山室恭子『江戸の小判ゲーム』

 江戸幕府の経済政策をゲーム理論を援用して、再現した本。50年程度の頻度で繰り返された棄捐令、松平定信の町会所設置をめぐる動き、貨幣改鋳の意義、幕末のコメ相場高騰の意味などを論じている。公儀と武家と商人の相互依存関係や、棄捐令・貨幣改鋳が富の再分配、貨幣の流通活性化による経済の安定を目指した政策だったと指摘する。貨幣の退蔵に至る動きのモデル等も興味深い。あとは、町会所の設置に至る政策担当者の心の揺らぎとか。流暢な語りで、非常に楽しめる本。ずいぶん昔に『黄金太閤』を読んだ時も、楽しく読めたことを思い出した。
 ただ、方法論に微妙に疑問が。
 ゲーム理論は、相応に有効なツールで、何らかの政策が受け入れられるようになるまでのすったもんだを整理するには適していると思う。ただ、江戸時代には、というか大概の時代において、経済的合理性の前に建前やイデオロギーが出てくるところを軽視しているのではないだろうかと感じる。例えば、江戸時代なら米経済の擬制や身分費用・名誉を重視する心性、儒学などの思想の影響も考えるべきなのではないだろうか。あと、幕府側の史料しか使っていないのも、気になる。商人側の「ゲーム」への取り組みが見えず、結局のところ幕府の政策の宜しきみたいな話になっているように見える。
 町会所の話も、松平定信の政策をほめたたえるような形になっているが、災害時の対策には、今まで幕府が復興資金を貸し付ける、渡すなどの対策を行っていた。それを町人の積立金に丸投げするようなもので、結局のところ幕府のさぼりなんじゃとも感じるが。これに関しては、それ以前の災害対策時の貸下げなどの、今までの政策の積み重ねも考える必要があると思う。

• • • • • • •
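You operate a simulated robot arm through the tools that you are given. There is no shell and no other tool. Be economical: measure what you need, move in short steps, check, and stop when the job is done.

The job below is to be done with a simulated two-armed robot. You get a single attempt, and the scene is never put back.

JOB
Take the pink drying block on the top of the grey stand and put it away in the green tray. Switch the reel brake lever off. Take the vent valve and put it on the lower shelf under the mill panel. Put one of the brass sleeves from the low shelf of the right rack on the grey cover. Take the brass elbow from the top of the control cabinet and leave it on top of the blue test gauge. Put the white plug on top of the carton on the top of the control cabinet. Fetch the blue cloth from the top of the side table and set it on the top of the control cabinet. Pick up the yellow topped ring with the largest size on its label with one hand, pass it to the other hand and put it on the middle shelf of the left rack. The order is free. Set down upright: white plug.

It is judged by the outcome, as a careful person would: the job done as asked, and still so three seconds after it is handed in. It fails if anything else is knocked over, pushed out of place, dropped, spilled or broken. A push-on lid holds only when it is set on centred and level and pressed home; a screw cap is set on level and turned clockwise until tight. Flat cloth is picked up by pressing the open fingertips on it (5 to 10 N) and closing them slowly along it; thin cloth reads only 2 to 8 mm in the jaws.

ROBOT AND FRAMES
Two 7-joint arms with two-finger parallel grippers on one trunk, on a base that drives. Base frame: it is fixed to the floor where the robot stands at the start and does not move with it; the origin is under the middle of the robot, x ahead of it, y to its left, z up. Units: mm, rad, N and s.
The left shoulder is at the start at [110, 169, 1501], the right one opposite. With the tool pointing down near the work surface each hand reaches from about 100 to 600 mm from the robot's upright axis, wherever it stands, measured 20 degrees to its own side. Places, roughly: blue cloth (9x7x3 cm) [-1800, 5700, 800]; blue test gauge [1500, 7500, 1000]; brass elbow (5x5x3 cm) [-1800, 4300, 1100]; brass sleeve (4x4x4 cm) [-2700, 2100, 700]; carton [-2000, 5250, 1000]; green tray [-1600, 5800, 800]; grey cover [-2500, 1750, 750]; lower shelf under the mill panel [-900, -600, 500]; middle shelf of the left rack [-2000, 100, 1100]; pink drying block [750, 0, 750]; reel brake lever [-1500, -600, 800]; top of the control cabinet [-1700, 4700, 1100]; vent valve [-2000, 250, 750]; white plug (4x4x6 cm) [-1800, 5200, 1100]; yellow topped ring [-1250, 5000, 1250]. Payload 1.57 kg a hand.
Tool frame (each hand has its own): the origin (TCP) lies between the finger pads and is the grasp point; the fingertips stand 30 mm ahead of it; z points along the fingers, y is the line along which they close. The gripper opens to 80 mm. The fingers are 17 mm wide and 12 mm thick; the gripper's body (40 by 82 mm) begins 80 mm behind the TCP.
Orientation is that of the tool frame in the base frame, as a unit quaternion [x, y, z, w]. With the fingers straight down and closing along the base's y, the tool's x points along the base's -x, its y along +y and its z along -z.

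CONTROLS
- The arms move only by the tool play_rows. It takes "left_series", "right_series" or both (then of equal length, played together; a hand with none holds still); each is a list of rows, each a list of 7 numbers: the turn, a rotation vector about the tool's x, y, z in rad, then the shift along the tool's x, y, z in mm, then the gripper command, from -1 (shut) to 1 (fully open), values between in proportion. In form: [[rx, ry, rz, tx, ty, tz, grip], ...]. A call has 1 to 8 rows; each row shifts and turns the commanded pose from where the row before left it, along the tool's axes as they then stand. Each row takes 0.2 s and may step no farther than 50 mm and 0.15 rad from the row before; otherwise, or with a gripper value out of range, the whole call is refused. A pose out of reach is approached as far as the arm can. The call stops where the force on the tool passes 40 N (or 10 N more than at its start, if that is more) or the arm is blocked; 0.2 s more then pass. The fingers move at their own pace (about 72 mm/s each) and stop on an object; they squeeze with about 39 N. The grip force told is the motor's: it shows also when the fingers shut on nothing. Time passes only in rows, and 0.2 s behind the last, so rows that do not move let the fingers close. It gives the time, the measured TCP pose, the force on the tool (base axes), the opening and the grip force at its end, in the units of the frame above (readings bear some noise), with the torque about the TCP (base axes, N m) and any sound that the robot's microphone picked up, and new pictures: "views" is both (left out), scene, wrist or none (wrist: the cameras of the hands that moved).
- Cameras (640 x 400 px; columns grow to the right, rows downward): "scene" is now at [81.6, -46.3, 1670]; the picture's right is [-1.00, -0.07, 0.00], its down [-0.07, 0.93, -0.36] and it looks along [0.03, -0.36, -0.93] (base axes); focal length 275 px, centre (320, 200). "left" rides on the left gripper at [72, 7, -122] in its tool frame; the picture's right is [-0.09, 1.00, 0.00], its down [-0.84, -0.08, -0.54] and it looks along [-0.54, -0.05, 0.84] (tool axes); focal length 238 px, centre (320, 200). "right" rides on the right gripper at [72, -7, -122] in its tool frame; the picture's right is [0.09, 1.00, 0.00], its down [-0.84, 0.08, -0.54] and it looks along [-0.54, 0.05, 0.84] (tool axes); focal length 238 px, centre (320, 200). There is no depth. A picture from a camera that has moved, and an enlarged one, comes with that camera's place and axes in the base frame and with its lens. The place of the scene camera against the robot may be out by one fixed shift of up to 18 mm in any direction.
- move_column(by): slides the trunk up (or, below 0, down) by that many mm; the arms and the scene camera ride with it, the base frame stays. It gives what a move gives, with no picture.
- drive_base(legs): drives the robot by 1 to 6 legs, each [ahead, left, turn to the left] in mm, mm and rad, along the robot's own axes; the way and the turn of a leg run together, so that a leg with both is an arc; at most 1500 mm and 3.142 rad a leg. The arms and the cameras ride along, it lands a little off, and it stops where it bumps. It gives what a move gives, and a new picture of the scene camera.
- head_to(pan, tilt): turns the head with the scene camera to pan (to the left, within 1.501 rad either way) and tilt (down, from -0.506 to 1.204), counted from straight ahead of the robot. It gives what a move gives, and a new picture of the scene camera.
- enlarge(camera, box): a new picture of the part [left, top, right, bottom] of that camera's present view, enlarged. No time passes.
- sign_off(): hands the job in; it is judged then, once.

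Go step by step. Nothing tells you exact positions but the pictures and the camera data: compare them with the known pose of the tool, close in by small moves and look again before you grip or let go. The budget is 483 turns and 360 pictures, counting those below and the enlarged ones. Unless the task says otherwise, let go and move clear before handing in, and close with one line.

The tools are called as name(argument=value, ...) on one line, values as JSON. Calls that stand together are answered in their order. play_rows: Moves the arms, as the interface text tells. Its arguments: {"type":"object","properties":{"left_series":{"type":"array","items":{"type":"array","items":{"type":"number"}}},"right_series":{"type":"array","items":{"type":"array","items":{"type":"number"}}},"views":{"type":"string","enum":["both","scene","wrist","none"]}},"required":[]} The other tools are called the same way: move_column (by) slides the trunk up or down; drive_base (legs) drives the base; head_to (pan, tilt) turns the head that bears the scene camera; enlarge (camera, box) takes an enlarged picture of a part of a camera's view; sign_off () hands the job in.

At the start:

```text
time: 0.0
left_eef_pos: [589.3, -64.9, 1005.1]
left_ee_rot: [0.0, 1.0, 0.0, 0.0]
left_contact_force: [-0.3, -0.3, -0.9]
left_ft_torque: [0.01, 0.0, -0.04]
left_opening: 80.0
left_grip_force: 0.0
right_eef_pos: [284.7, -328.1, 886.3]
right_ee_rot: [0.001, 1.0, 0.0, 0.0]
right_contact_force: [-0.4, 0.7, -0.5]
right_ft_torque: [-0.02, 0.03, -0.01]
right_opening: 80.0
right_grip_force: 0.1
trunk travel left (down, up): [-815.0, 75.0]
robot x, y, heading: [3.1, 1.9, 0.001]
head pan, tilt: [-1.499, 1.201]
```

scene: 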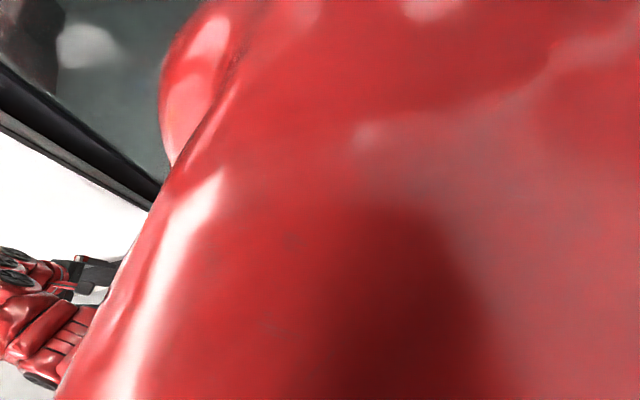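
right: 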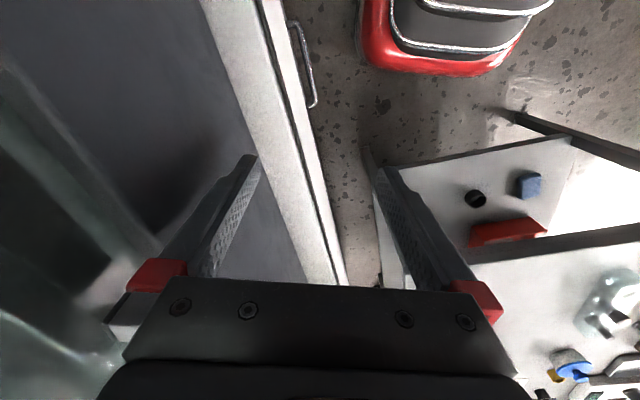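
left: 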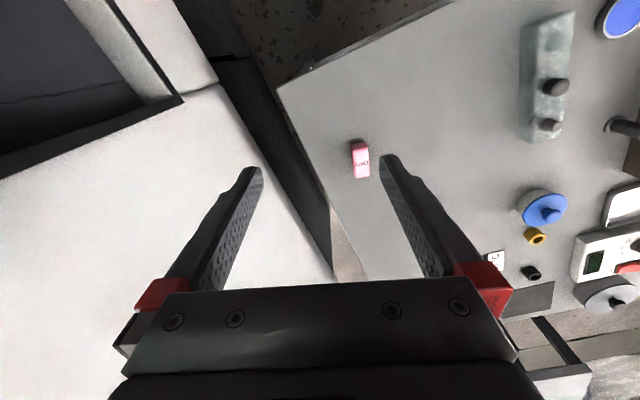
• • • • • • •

 あと、最後の米相場の話は、米価の低下の局面の説明が微妙に感じる。確かに、今まで米を扱ってこなかった人間がにわかに長期貯蔵を行うのは難しいかもしれないが、それだけなのだろうか。説明が簡略過ぎるのではないだろうかと思った。
 一読すると、非常におもしろい本なのだが、真剣に考え出すと、なんかいろいろと気になるところが出てくる作品。